start TEXT EXTRACT

John Waters will save your life on more than one occasion, and he is right in your own backyard of Bawlmer, hon. Your parents will say he is weird and strange, but that will only entice you to watch everything he’s ever made in order to rebel against them. Watch as many of his films as you can. When you watch Cry-Baby for the first time, you will realize that the Enchanted Forest is literally down the street from your cozy house in the middle of the woods. You will feel trapped in these woods, without an outlet, but John Waters will give you that outlet, and that ounce of hope. He is strange like you. He comes from the same place as you and sheds light on all that is absurd and amusing in this world. He isn’t afraid, and you shouldn’t be either. He is a kindred spirit, pushing form and finding new ways to tell taboo stories. He is able to make light of life in a way that is refreshing and exciting and reminds you that your sense of humor is validated. And that is important. You can’t live your life without a sense of humor – it’s just too hard, my friend. Try not to puke in your mouth when you finally meet him for the first time when you are in your thirties and make your first feature film with your creative partner, Chris. (Yes, it will take you until you are in your thirties to make your first feature, but it’s OK, it isn’t a race.) To your shock, John Waters will like your film and you will nearly faint. Don’t faint. He’s only human like you.

Swedish cinema will be a shining beacon of light for you, especially Lukas Moodysson’s Fucking Åmål. You will discover this film later in high school and wonder why it didn’t exist earlier. You come from a small town like Åmål and you want to get the fuck out of there; it is almost like the title is calling your name and saying Fucking Ellicott City. You love your hometown but there really isn’t anything to do there, especially now the Enchanted Forest, that weird theme park that was featured in Cry-Baby, has been replaced by a grocery store and strip-mall. Fucking Åmål is the queer coming-out story that actually, for once, has a beautiful ending. The two girls don’t end up committing suicide or leaving each other bitter and alone, like most lesbian tales of the time. The popular girl ends up becoming the shy queer girl’s girlfriend and comes out in front of the whole school before that was even fashionable. This will be the first time that you’ll see a character like you in a film – Agnes is a shy teen who feels alienated from the popular kids and finds solace in Morrissey’s lyrics. Sound familiar? You will watch this movie religiously every weekend, pining for other girls like this to exist in your high school. They won’t. But, that’s why you have movies. To know you aren’t alone, though it may seem that way.

end TEXT EXTRACT
start MATERIAL PROVIDED

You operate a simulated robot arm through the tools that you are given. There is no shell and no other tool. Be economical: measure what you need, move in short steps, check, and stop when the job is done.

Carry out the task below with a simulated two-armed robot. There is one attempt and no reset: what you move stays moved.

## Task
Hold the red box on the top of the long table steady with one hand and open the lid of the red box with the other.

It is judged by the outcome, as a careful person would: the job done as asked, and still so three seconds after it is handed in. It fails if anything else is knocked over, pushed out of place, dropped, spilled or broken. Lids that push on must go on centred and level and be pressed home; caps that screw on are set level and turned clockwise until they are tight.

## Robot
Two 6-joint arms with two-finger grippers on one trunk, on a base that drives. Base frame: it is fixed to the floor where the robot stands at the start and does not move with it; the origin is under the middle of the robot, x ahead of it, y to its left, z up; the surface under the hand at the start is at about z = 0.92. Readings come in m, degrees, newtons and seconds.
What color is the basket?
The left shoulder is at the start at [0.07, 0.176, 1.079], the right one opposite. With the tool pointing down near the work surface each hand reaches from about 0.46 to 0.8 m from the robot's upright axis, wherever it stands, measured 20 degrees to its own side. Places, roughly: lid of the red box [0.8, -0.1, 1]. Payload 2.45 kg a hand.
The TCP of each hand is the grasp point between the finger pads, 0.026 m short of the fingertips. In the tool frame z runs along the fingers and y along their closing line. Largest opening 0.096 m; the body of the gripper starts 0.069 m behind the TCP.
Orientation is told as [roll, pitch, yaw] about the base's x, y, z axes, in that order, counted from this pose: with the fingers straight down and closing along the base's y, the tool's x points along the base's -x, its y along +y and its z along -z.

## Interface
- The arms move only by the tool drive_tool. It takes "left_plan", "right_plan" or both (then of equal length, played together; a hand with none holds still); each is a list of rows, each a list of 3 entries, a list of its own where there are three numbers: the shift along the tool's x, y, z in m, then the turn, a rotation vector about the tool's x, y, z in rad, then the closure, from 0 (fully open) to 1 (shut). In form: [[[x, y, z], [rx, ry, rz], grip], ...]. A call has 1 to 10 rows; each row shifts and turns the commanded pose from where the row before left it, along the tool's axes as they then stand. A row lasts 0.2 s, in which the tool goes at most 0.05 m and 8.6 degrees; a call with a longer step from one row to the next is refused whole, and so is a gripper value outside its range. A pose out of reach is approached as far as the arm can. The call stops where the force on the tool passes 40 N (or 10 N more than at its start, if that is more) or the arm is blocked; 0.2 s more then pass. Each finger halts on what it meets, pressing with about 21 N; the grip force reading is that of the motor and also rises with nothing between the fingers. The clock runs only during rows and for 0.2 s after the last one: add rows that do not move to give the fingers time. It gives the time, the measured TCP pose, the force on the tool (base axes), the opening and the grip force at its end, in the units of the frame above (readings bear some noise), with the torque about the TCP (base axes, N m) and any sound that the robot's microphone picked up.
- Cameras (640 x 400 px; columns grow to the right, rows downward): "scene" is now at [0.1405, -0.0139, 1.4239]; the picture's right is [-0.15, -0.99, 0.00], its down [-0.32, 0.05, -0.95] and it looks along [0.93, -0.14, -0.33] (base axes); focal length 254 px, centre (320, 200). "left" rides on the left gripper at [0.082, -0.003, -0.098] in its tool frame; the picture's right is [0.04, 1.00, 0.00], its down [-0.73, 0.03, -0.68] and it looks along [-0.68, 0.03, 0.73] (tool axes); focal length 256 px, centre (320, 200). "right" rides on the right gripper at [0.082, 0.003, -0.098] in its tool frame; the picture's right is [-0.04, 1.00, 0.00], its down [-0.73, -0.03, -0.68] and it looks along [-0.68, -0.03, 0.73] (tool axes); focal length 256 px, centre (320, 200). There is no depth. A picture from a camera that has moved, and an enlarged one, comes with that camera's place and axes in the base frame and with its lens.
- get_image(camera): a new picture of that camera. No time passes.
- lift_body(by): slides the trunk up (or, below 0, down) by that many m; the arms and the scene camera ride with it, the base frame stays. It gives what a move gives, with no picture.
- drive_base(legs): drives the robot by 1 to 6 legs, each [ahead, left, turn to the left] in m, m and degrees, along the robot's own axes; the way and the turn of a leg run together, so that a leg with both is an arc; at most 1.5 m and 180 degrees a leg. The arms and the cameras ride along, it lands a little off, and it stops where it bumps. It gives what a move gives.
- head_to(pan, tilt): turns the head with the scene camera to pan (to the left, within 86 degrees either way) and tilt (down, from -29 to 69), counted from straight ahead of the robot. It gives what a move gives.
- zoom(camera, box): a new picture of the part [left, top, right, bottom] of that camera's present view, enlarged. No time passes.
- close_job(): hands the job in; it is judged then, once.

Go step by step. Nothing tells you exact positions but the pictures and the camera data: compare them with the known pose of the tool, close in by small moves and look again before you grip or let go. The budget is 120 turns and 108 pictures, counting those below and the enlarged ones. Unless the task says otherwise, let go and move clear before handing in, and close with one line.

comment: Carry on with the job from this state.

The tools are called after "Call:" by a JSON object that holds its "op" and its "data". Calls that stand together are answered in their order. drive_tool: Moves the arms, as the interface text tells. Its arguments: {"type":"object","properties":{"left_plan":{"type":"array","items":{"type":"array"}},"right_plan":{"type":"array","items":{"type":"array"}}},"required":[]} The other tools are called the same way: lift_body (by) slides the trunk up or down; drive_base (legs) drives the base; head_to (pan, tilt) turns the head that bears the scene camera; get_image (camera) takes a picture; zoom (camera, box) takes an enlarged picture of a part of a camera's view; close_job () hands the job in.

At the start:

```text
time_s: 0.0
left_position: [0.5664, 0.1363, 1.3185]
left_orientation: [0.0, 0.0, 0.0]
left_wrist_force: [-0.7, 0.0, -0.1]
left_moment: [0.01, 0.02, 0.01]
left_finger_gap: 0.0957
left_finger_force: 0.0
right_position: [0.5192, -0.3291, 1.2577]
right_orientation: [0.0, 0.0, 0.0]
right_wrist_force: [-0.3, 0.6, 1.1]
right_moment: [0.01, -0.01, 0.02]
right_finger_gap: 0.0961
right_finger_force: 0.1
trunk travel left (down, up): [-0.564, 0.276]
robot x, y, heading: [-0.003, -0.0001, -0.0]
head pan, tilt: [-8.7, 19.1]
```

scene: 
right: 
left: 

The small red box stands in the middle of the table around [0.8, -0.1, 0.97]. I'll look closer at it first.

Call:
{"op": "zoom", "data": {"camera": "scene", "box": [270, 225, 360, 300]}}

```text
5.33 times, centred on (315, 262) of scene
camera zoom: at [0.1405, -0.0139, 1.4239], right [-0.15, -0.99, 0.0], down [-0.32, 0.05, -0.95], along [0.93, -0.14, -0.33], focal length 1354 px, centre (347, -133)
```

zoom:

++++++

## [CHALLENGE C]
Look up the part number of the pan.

end MATERIAL PROVIDED

## [CHALLENGE A]
Every line from the one containing "Hold the red" through the one containing "What color is the basket?" is to be given again exactly, both ends included, and no line outside that range.
## [CHALLENGE B]
Go on with the text extract that begins "John Waters will save" from its last line.

## [TASK OUTPUT A]
Hold the red box on the top of the long table steady with one hand and open the lid of the red box with the other.

It is judged by the outcome, as a careful person would: the job done as asked, and still so three seconds after it is handed in. It fails if anything else is knocked over, pushed out of place, dropped, spilled or broken. Lids that push on must go on centred and level and be pressed home; caps that screw on are set level and turned clockwise until they are tight.

## Robot
Two 6-joint arms with two-finger grippers on one trunk, on a base that drives. Base frame: it is fixed to the floor where the robot stands at the start and does not move with it; the origin is under the middle of the robot, x ahead of it, y to its left, z up; the surface under the hand at the start is at about z = 0.92. Readings come in m, degrees, newtons and seconds.
What color is the basket?

## [TASK OUTPUT B]
Feeling scarred by your experience working for the government, you will distance yourself from computer science and you will pick up a camera. This will be your outlet. During your college years in a sleepy town in North Carolina, you will discover David Lynch. You will never see the world the same again. Blue Velvet, which was shot in North Carolina, will open your eyes to the possibility of creating new worlds within seemingly banal ones. He will make you realize that nothing is ever that shiny on the surface and that there are dark things lurking underneath every rose and every white picket fence. You will discover dreamscapes and soundscapes and landscapes within Lynch’s universe. Jeffrey Beaumont is you; he’s curious and innocent, playing detective in his weird small town. You’ve always wanted to play detective and solve puzzles. You will try to do that as a computer programmer, but it’s filmmaking that will allow you to uncover mysteries and unlock worlds.

When you graduate college with a computer science degree, you’ll still burn with the desire to make films. You’ll do your homework: Where did other filmmakers that you like go to school? Kimberly Peirce, Nicole Holofcener, Lisa Cholodenko and Kathryn Bigelow – amazing fierce female storytellers who are also badass ladies, carving the way for other women – all went to Columbia University for their MFA in Screenwriting and Directing. So you’ll apply there so you too can tell personal stories. You’ll set out to tell the one about working at that top-secret government agency as a teenager, because again, that was crazy. Amazing mentors and professors will help shape your voice and help dig the story out of you. You will write a feature screenplay and co-write an episodic series bible inspired by this life experience. But you’re not quite ready to tell that story, and you won’t be for a while. In the meantime, collaborations will set you free. You will make friends and find connection and a common language. You will tell other stories with those people, stories that are also deeply personal to you and all related to your life experience in other ways. You will find your place in the world through the art of cinema.

One more thing: slow down. Life comes at you fast, so start watching Tarkovsky films before you get to be my age. You may not appreciate them now, but they will be your Xanax before you know it. When you move to New York City from Baltimore and North Carolina, everyone will be in a rush to go to the next thing, and the hustle and bustle of the city will seem overwhelming at times. That’s OK. You can handle it. Go to the Quad, Metrograph, BAM, Museum of Moving Image, MoMA and Film Society of Lincoln Center – and see a Tarkovsky movie. You will become immersed in a new world, and your heart rate will slow down to a normal pace. You will be discovering time in a way that feels relaxing and transfixing. You don’t know this now, but watching films in a cinema will be the start of your meditation practice. This will be important for you in the years to come, so start early and practice often.

So … go to the cinema to get your fix. It’s an essential daily vitamin. Now, get out from behind that computer screen, get out into the world, connect with other people, and make stuff.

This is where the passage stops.